Inilah yang dimaksud dengan al-muktasab, yakni usaha menempuhi jalan
Allah, dan karena itulah Allah menariknya sampai pada tingkat ma’rifah.
Peristiwa terakhir ini dikategorikan sebagai ghair muktasab (anugerah;
bukan merupakan usaha manusia). Dengan demikian, kewalian itu sendiri didapat
melalui campur Allah, secara mutlak. Oleh karena itu dapat dikatakan bahwa kewalian
adalah wujud rahman dan rahim Allah swt.
Perihal
isyarat-isyarat mengenai makna hakikat kewalian telah banyak diungkap
oleh para sufi; misalnya (1) Abu Ali Jurjani; nama aslinya adalah Hasan ibn Ali
al-Jurjani, penulis kitab-kitab dalam bidang Ilm al-Auqât (ilmu
tentang waktu) dan suluk (jalan sufi). Menurut Ibrahim al-Sulama
(1969:242), ia sejaman dengan Muhammad ibn Ali al-Tirmidzi (w. 247 H). (2) Abu
Yazid Taifur ibn Isa ibn Sursan al-Bustami, yang lahir di Persia dan wafat pada
tahun 261 H.
Ciri-Ciri Kewalian Syarif Hidayatullah
DALAM
literatur tasawuf ditemukan bahwa salah satu ciri kewalian seseorang adalah
adanya keistimewaan-keistimewaan (karamah) yang muncul dari diri wali.
Menurut Jusuf al-Nabhani (t.t.:13), karamah adalah sesuatu yang
melanggar adat (hukum adi) yang keluar dari tangan atau anggota hamba
Allah yang benar-benar menjalankan perintah Allah dan menjauhi larangannya
Menurut
hemat penulis, agaknya karamah wali erat kaitannya dengan misi
risalah al–nubuwwah Nabi Muhammad saw. sebagai Nabi akhir jaman
yang syari’atnya berlaku hingga hari akhir. Melihat misi Nabi Muhammad saw.

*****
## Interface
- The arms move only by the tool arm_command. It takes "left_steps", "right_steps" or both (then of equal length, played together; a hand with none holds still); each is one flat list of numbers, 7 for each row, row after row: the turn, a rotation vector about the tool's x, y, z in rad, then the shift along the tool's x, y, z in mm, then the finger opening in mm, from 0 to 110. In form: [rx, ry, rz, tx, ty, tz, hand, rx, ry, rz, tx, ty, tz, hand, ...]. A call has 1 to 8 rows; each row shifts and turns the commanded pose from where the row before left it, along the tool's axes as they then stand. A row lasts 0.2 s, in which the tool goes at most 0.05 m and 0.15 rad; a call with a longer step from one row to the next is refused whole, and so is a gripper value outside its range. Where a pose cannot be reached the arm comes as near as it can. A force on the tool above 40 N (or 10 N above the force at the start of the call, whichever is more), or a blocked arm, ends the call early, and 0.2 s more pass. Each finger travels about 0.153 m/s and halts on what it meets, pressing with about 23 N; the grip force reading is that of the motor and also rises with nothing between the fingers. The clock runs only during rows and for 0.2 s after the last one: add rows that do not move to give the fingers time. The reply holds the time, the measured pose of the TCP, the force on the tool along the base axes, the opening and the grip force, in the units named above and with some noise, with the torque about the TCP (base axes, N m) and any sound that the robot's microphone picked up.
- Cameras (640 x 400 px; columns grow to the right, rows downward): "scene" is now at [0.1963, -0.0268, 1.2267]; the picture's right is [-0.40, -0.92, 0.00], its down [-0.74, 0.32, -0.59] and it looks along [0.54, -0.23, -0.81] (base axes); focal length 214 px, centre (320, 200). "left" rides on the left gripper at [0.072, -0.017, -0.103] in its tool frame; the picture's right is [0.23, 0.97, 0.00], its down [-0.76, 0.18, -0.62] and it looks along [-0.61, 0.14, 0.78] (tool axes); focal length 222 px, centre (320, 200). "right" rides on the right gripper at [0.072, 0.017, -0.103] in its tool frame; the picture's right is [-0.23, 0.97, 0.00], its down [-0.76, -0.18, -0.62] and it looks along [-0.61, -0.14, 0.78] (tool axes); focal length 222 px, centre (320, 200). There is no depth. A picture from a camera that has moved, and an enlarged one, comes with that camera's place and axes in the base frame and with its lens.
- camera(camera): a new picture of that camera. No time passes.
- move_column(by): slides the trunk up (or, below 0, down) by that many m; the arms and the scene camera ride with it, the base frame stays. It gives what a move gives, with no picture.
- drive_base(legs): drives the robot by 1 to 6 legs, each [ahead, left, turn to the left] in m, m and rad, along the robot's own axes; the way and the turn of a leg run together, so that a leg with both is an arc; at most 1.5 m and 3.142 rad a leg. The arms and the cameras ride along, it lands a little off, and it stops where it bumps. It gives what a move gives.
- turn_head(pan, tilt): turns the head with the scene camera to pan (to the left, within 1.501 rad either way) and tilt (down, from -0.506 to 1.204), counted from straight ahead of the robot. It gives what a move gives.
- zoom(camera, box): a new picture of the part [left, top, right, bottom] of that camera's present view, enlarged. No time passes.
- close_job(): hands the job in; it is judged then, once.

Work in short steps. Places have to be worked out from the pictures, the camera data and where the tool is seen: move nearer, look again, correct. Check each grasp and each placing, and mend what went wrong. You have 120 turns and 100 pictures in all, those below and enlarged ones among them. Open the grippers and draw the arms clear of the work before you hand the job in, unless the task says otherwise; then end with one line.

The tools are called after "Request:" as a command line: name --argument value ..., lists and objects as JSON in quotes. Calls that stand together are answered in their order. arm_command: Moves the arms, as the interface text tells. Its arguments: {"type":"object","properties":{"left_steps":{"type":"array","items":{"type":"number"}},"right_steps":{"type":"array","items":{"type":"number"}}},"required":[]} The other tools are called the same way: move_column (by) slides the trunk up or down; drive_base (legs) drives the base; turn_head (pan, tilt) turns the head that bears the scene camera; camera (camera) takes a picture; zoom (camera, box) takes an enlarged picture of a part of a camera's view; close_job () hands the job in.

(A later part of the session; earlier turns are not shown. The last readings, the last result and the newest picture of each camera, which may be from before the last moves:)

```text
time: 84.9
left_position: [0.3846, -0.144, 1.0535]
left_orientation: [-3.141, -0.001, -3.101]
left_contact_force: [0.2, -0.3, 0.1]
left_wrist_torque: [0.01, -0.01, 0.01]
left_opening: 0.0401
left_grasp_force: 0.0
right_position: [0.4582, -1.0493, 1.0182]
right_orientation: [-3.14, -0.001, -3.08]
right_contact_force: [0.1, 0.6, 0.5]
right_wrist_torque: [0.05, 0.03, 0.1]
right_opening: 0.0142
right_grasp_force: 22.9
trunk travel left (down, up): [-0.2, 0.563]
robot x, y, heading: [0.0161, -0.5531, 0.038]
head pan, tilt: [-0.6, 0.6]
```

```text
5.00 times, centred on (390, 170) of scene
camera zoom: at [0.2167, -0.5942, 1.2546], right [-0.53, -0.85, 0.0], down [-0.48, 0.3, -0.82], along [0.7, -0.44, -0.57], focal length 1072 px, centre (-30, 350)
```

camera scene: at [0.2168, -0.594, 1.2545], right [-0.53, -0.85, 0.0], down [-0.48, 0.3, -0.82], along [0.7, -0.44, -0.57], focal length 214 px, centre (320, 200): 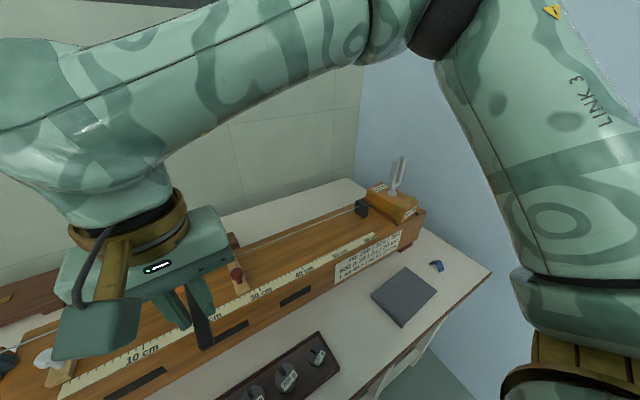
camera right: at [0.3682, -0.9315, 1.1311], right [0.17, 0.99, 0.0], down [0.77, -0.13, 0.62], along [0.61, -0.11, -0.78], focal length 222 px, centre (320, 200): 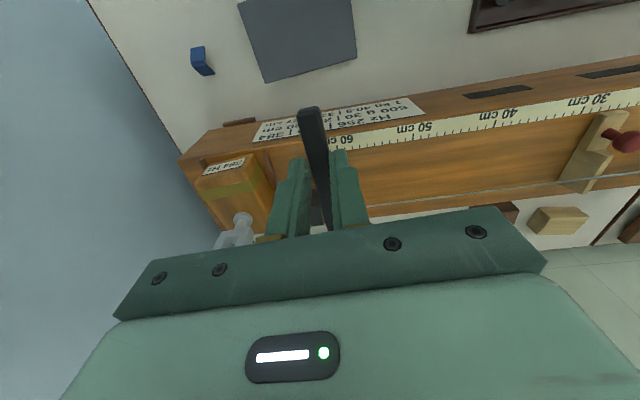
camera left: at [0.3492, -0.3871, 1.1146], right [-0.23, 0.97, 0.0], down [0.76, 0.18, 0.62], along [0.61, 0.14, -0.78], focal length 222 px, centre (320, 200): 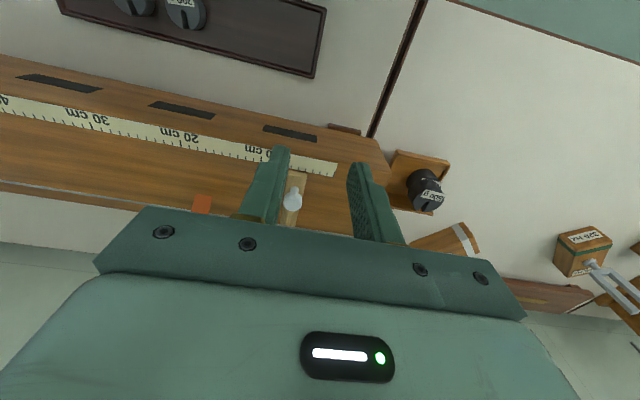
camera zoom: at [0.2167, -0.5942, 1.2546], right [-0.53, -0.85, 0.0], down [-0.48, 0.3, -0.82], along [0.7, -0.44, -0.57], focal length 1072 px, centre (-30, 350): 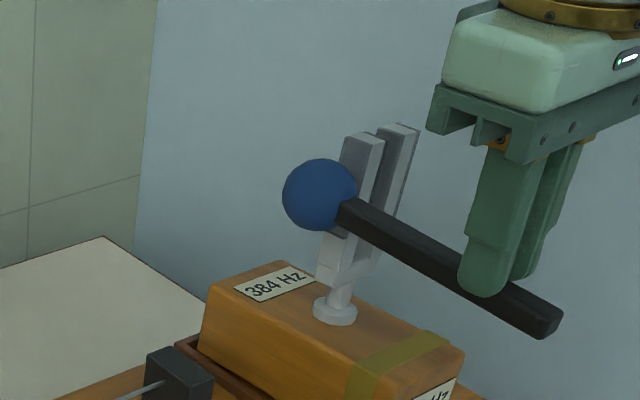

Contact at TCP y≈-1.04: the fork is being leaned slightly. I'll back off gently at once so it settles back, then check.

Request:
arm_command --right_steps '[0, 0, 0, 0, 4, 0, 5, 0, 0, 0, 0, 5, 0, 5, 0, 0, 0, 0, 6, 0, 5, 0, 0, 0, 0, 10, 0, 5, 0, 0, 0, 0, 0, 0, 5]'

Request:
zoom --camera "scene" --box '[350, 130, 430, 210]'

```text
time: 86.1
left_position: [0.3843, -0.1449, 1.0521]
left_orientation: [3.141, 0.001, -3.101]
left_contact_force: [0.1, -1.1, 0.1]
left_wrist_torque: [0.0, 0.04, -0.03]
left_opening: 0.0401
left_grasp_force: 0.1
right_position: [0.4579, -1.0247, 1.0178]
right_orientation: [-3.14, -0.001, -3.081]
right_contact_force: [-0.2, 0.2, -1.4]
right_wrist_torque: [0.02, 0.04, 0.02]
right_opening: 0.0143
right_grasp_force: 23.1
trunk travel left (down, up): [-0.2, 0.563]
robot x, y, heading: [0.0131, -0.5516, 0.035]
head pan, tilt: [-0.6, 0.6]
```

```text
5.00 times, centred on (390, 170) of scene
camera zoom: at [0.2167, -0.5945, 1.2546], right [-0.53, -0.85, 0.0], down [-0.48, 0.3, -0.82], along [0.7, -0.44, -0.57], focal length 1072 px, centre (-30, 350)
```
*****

sebagai khatam al-anbiyâ, maka untuk mengaktualkan dakwahnya
mesti ada kelompok tertentu yang secara khusus mengkonsentrasikan dirinya untuk
memelihara misi tersebut. Dalam pandangan kaum sufi, orang-orang yang mengemban
misi tersebut adalah mereka yang secara penuh mengabdi kepada urusan Allah dan
tidak menuruti dorongan-dorongan hawa nafsu mereka dan orang-orang yang
demikian adalah para wali.
Selanjutnya,
dapat dikatakan pula bahwa karamah wali pada dasarnya merupakan tanda
kenabian (burhan al-nubuwwah) Nabi Muhammad yang tetap ada hingga
sekarang. Para wali-lah yang kemudian menjadi sarana manifestasi dari burhan
al-nubuwwah, agar tanda dan bukti kebenaran Nabi Muhammad saw. senantiasa
dapat dilihat dengan jelas. Dengan demikian, jika Nabi Muhammad saw.

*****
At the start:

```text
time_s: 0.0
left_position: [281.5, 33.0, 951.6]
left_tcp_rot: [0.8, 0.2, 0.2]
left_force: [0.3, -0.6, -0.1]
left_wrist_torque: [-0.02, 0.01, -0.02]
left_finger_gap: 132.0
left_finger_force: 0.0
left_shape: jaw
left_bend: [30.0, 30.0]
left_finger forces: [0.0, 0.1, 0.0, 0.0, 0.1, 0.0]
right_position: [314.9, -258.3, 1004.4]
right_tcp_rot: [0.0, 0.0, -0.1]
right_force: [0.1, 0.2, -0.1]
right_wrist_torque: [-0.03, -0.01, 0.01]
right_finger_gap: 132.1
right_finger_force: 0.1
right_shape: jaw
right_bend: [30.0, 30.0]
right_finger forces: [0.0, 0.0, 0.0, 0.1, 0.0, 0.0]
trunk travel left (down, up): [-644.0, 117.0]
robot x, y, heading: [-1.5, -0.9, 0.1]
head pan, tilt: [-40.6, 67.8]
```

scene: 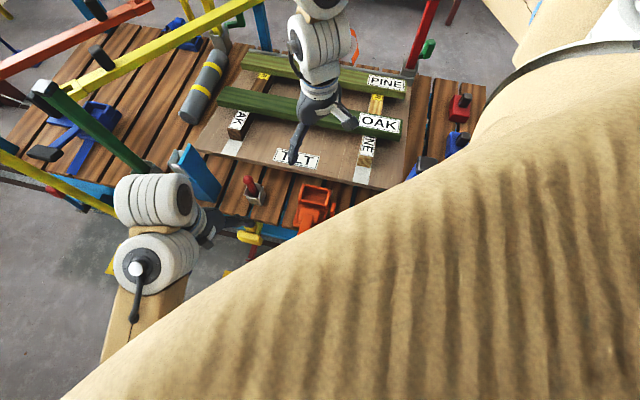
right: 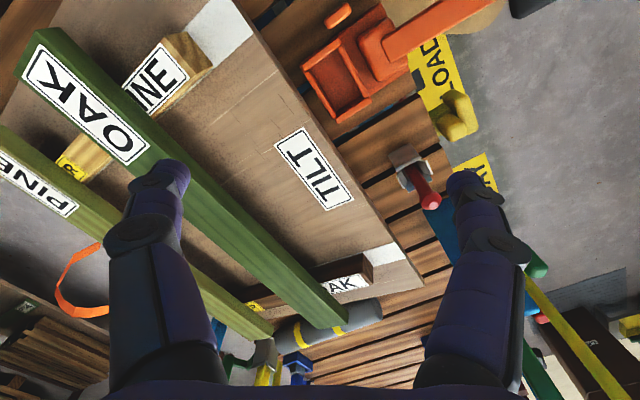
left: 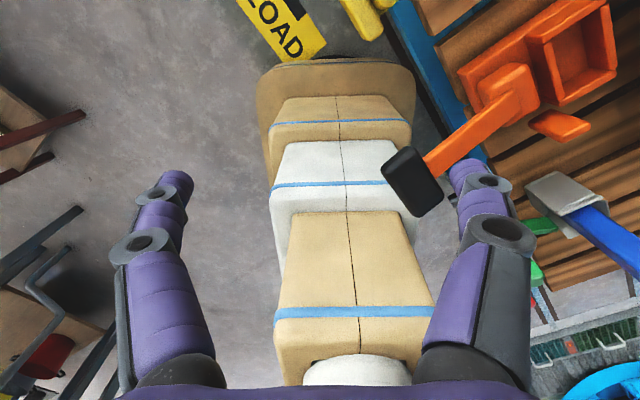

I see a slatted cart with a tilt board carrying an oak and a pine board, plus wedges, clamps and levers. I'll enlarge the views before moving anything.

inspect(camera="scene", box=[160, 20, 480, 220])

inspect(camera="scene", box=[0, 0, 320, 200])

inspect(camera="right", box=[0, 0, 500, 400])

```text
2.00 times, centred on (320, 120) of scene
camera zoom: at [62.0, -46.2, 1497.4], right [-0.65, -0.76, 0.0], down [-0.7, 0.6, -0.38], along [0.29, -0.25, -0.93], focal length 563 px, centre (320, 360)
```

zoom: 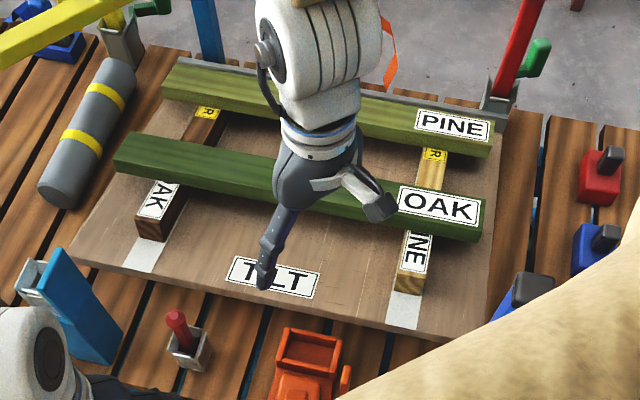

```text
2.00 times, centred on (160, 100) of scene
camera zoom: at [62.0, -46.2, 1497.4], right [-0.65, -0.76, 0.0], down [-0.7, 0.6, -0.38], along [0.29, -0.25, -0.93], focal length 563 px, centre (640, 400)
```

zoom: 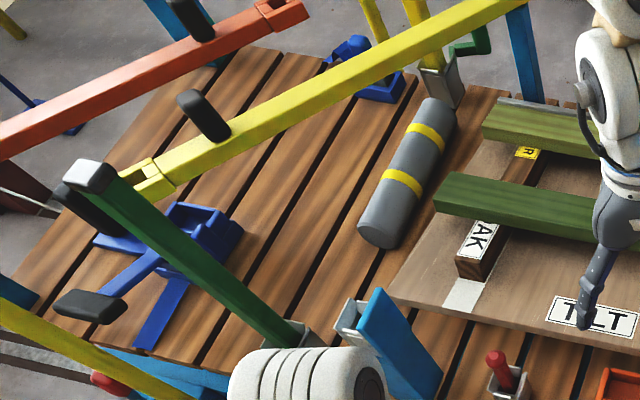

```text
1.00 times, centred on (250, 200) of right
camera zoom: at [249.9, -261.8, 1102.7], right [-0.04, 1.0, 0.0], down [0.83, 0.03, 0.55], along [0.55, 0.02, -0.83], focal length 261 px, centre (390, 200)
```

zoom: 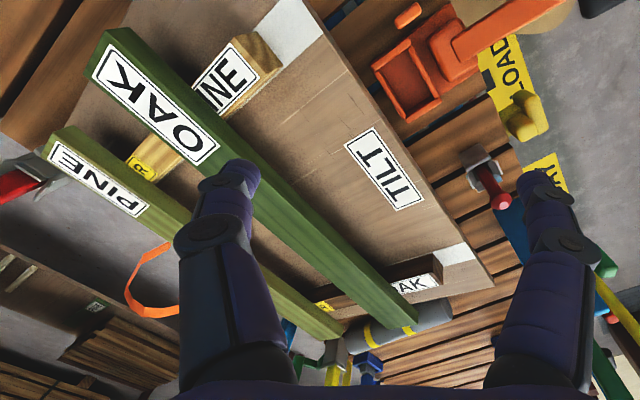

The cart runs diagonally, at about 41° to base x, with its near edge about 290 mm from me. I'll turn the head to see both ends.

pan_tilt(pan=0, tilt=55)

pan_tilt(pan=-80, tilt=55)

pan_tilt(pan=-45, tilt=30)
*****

mengemukakan mukjizat sebagai bukti kebenaran kenabiannya, selanjutnya
kebenaran pengakuannya dikuatkan oleh karamah wali. Hal ini, karena
syari’at Nabi Muhammad senantiasa berlaku sampai akhir zaman dan bukti
keberannya (hujjah)-nya juga senantiasa berlaku dan wali-wali adalah
saksi-saksi kebenaran misi Rasulullah saw.
Uraian di atas
menunjukkan bahwa karamah yang ditampilkan wali tidak mungkin dan
tidak seharusya bertentangan dengan mu’jizat yang ditampilkan Nabi
saw., sebab karamah tidak terkukuhkan, kecuali orang yang menampilkannya
bersaksi (musyahadah) atas kebenaran orang yang telah memperlihatkan mu’jizat.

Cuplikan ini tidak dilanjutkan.